Sidebar 2 WRETCHED RODDY
Rod Stewart, "Blondes Have More Fun" (Warner Brothers) 1978 If there's ever been a song more unrepentantly stupid, narcissistic, tawdry and annoying than "Do Ya Think I'm Sexy" - which neatly summed up everything that went wrong during an entire decade in the span of five unendurable minutes - I'm hard-pressed to come up with it. The rest of this album, all whinnying synths, lobotomizing beats and cocaine-induced odes the magnificence of one's own erections, is very nearly as excruciating.
Rod Stewart, "Tonight I'm Yours" (Warner Brothers) 1981 Billy Joel, Linda Ronstadt, Paul McCartney, Queen, David Bowie, even Alice Cooper.....seemingly every aging rocker felt compelled to release their new wave album in the early '80s; each of their efforts is frequently cited as their nadir of their respective careers; and of course, our Roderick was already king of the cash-in, so his skinny tie moment in the sun didn't exactly come as a surprise. Lightweight as this
effort remains, the Old Turk actually recorded worse albums than this in the grand scheme of things, but for sheer cynicism you have to rank it right next to "Blondes."
Rod Stewart, "It Had To Be You...The Great American Songbook," "As Time Goes By...The Great American Songbook, Vol. 2," "Stardust...The Great American Songbook, Vol. 3" (J-Records) 2002, 2003, 2004 Interchangeable as they are appalling, Roddy's triad of standards albums mark his re-birth as a commercial powerhouse just as they signal his continuing and staggering refusal to exist as an artist as opposed to a cash cow. What's most amazing about these releases is how someone remaining in such technically spectacular voice can sound so insincere, uncomfortable, out of their element and downright feeble.
BLUE NOTES By Buddy Blue
Yes, yes, of course I read your emails, I take due note of your grievances and I'm the first to admit I can be a very unpleasant fellow when composing indictments of subject matter I find objectionable. However, just because I ripped the rockabilly scene a new one a couple weeks ago doesn't mean I'm immune to the music's enduring, oily allure when it's being properly plied -- an increasingly rare occurrence, but one which makes it all the more sweet when it actually happens. To that end, I'm here this week to celebrate local 'billy singer/guitarist Rip Carson, who plays Tio Leo's Lounge in Bay Park tonight.

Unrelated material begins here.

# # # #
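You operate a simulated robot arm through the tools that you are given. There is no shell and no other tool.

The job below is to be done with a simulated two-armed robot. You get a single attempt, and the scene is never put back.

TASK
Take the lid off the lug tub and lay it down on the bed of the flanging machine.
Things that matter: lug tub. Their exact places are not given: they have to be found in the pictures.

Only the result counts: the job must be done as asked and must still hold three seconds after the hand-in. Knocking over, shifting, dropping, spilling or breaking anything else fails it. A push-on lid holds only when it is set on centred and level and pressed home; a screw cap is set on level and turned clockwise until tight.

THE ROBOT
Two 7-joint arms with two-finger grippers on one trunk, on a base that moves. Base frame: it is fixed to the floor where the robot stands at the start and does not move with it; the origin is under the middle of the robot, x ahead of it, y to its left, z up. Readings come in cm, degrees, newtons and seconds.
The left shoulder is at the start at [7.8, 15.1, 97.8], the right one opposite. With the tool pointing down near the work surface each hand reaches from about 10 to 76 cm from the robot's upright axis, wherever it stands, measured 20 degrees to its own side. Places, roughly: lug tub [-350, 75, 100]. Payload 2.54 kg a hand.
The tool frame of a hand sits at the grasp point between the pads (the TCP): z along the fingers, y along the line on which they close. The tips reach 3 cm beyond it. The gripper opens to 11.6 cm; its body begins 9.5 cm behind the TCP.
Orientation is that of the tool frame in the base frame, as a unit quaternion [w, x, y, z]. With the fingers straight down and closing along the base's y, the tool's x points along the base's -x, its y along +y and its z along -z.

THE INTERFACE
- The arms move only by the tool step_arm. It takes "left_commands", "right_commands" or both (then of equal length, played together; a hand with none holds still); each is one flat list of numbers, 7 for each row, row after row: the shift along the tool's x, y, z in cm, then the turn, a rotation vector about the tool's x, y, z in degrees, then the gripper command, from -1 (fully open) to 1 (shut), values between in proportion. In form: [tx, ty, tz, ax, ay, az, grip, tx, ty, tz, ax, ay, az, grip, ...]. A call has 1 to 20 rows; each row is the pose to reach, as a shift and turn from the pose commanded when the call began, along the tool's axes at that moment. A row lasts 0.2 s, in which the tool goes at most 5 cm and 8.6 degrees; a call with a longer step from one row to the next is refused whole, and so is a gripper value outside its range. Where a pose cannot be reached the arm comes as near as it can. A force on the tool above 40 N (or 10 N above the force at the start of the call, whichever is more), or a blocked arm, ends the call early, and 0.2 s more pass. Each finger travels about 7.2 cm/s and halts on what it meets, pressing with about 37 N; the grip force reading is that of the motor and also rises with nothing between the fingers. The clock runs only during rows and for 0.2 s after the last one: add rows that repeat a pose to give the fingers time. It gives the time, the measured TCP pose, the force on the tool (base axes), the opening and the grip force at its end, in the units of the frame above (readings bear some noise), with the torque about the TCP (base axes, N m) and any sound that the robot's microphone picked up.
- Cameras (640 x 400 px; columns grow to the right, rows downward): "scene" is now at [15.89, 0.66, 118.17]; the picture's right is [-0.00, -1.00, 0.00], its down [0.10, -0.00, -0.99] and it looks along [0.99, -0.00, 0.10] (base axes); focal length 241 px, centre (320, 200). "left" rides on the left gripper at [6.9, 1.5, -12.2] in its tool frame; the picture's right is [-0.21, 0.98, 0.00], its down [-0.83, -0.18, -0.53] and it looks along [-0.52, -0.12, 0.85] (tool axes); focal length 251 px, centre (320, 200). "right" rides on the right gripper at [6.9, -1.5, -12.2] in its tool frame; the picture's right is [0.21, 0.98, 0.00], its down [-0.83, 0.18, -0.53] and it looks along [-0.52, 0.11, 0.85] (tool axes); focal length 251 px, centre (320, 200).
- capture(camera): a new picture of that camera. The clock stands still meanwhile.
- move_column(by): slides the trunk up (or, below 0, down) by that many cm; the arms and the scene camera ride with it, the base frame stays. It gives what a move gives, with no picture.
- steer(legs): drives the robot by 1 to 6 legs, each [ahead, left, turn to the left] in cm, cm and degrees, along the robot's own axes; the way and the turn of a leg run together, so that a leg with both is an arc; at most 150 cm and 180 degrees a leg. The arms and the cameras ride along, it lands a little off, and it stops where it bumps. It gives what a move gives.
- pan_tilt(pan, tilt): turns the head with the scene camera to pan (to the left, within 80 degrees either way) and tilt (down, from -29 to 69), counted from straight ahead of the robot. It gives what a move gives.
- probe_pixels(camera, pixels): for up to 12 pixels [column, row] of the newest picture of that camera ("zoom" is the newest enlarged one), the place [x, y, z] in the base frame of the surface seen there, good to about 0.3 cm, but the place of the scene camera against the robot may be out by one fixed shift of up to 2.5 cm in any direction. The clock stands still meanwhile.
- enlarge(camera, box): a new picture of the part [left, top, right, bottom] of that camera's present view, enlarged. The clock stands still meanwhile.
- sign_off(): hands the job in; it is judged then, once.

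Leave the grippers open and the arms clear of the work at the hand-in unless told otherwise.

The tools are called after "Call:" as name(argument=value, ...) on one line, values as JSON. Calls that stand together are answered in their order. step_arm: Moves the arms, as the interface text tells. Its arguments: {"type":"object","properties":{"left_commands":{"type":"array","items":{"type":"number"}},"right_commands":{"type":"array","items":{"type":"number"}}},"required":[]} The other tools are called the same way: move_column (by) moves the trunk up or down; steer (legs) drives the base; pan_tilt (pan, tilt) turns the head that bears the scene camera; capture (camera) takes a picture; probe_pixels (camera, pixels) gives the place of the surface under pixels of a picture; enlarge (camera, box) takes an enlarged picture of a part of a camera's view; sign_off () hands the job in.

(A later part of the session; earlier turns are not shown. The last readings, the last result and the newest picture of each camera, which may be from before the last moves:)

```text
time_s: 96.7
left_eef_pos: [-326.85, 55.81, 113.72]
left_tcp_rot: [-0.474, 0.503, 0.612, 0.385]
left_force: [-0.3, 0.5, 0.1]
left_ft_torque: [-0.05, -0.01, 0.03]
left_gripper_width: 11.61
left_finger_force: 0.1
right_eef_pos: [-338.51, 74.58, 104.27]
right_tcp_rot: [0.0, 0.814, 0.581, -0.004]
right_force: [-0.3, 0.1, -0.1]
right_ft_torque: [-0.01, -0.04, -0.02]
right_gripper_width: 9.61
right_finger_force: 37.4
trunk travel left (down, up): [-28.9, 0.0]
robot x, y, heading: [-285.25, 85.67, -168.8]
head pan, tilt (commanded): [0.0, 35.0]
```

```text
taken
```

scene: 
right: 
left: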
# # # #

I've seen him gig at the La Mesa car show a couple times and was struck by how seamlessly Carson and crew blended into the petroleum-product-obsessed milieu, as if there weren't another band anywhere more fitting to play a grease-'n'-gears gala than Rip's wild bunch. Rockabilly, you see, emerged screaming from the womb as a perfect music unto itself, and latter-day efforts to jumble it up with foreign agents such as punk, metal and swing inevitably come off like a deep-fried donut upon which some idjit has spread a shmeer of mustard - bleech! It doesn't hurt my regard for Carson one bit that he lists R&B legends Sam Cooke and Arthur Alexander among his heroes on his website, either, or that their sway is apparent in his vocal style. Carson, bless him, plays a very trad, very ferocious brand of rockabilly; straight up, no mixer, no ice, no nonsense, with sneering attitude to spare. He looks like a hoodlum from straight outta '55, like he might rob a gas station in Santee some night but would do it with a switchblade rather than something so modern and mundane as a gat. My further guess is that the guy rarely changes his socks and has scary Appalachian kinfolk named Amos and Lillybelle -- and I'd have it no other way, cuz baby, that is rock & roll!

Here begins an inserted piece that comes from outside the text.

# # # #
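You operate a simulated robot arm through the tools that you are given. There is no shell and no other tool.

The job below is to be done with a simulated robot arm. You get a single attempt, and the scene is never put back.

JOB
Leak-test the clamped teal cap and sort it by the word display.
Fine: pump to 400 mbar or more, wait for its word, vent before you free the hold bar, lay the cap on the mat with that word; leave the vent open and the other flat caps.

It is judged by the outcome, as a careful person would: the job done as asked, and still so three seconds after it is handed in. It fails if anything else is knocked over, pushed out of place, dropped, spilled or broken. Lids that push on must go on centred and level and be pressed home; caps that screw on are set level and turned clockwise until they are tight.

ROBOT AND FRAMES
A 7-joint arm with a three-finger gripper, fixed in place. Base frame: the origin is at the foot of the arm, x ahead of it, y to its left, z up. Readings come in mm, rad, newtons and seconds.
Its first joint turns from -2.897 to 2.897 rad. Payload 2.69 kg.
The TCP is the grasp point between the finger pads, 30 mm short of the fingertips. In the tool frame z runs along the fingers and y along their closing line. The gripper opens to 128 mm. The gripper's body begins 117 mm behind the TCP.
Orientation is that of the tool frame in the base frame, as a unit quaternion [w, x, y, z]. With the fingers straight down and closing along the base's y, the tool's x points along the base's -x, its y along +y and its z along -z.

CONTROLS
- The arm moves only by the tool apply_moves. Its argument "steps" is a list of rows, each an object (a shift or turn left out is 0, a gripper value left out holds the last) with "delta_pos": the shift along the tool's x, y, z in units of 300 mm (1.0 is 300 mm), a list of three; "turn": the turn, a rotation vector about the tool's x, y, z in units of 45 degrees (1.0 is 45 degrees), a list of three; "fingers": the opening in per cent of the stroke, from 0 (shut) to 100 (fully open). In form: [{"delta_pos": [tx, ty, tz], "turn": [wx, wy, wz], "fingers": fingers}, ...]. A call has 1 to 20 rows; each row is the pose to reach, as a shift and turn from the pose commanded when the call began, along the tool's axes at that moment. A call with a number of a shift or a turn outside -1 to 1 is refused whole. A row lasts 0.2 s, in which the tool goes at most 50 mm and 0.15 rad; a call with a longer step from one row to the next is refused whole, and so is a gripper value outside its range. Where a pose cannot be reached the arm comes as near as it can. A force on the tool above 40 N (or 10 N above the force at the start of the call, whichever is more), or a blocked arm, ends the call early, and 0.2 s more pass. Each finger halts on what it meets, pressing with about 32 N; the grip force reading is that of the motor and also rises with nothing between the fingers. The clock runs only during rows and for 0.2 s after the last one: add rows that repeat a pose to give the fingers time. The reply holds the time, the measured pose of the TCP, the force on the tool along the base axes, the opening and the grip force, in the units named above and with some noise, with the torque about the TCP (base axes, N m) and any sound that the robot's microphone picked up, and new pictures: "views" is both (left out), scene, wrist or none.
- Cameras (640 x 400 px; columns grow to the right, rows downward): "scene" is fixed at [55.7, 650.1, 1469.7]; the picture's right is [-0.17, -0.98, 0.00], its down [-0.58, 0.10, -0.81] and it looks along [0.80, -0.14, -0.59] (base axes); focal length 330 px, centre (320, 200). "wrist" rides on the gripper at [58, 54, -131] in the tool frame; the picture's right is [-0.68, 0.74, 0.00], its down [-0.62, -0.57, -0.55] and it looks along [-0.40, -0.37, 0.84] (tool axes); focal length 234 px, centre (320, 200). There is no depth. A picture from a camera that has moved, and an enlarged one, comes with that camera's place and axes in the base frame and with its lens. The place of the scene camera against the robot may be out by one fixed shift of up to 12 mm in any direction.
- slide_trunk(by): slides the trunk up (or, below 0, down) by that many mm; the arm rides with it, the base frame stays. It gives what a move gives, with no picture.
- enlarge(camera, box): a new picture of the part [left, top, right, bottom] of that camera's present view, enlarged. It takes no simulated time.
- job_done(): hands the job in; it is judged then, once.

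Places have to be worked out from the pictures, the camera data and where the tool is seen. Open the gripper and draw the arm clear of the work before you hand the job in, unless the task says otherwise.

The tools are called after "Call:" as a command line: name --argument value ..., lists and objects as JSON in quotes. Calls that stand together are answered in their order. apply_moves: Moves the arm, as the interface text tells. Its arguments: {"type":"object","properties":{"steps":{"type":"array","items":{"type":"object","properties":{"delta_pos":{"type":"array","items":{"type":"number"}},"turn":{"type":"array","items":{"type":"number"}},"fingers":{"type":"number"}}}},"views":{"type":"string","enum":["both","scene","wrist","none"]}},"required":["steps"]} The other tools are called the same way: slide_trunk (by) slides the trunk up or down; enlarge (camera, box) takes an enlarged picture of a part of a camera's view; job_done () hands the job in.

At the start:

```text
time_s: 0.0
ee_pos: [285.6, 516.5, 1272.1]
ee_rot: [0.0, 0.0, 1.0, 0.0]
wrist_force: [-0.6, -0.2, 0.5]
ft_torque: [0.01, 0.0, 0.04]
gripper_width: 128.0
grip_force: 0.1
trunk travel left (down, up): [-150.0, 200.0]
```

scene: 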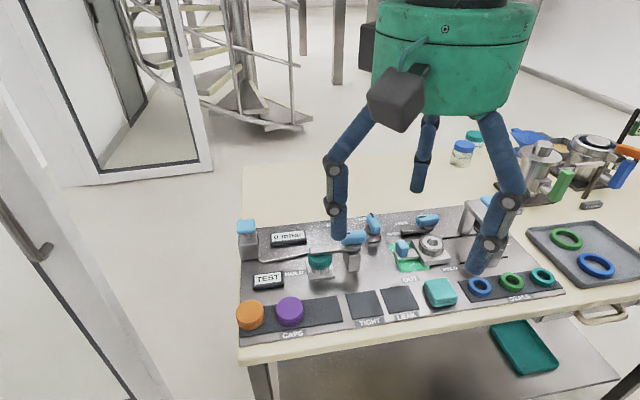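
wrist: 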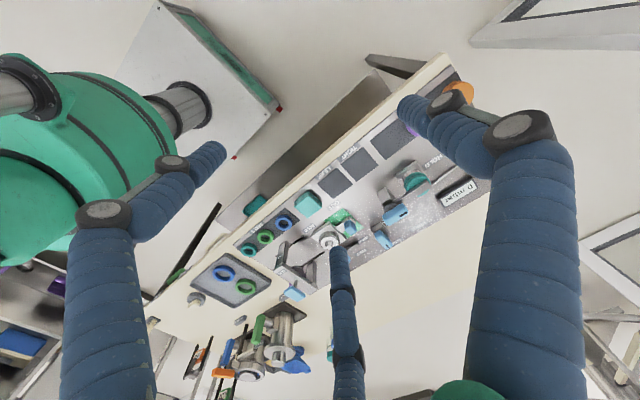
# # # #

Speaking of which, I've always been fascinated by the rock & roll loony bin and its many beguiling denizens, from Screamin' Jay Hawkins, Hasil Adkins and Esquerita to Arthurs Lee and Brown to G.G. Allin and El Duce. The work of tormented cult figure Roky Erickson, however, somehow managed to elude me though the years, aside from some of his early records with pioneering garage-rockers, 13th Floor Elevators, a group credited in some quarters as being the inventors of psychedelic music (I'd argue that point, but let's not go there today). Anyway, much to my delight, a new two-disc Erickson anthology magically appeared on my desk last week, and now I'm duly remorseful for the years of great music I've missed out on. "I Have Always Been Here Before" (Shout Factory) comes as a revelation -- Erickson, it turns out, is no mere one-trick psycho or 'burned-out '60s curio; he's a well-gifted, well-rounded and sadly overlooked artist; a major-league talent with several decades worth of superb work under his belt who slipped through the cracks of history, probably due to the very insanity which has dogged him for decades rather than because he wasn't capable of appealing to anyone beyond his small but devoted posse of faithful. To my surprise and delight, Erickson sings folk-rock with exceptional tenderness and sincerity, kicks out straight-ahead rockers with the force of a prime Stones, and, of course, his hackle- raising howls emerge from the depths of unimaginable mental angst when he's so moved. This'un's definitely a prime candidate for re-release event of the year; check it out.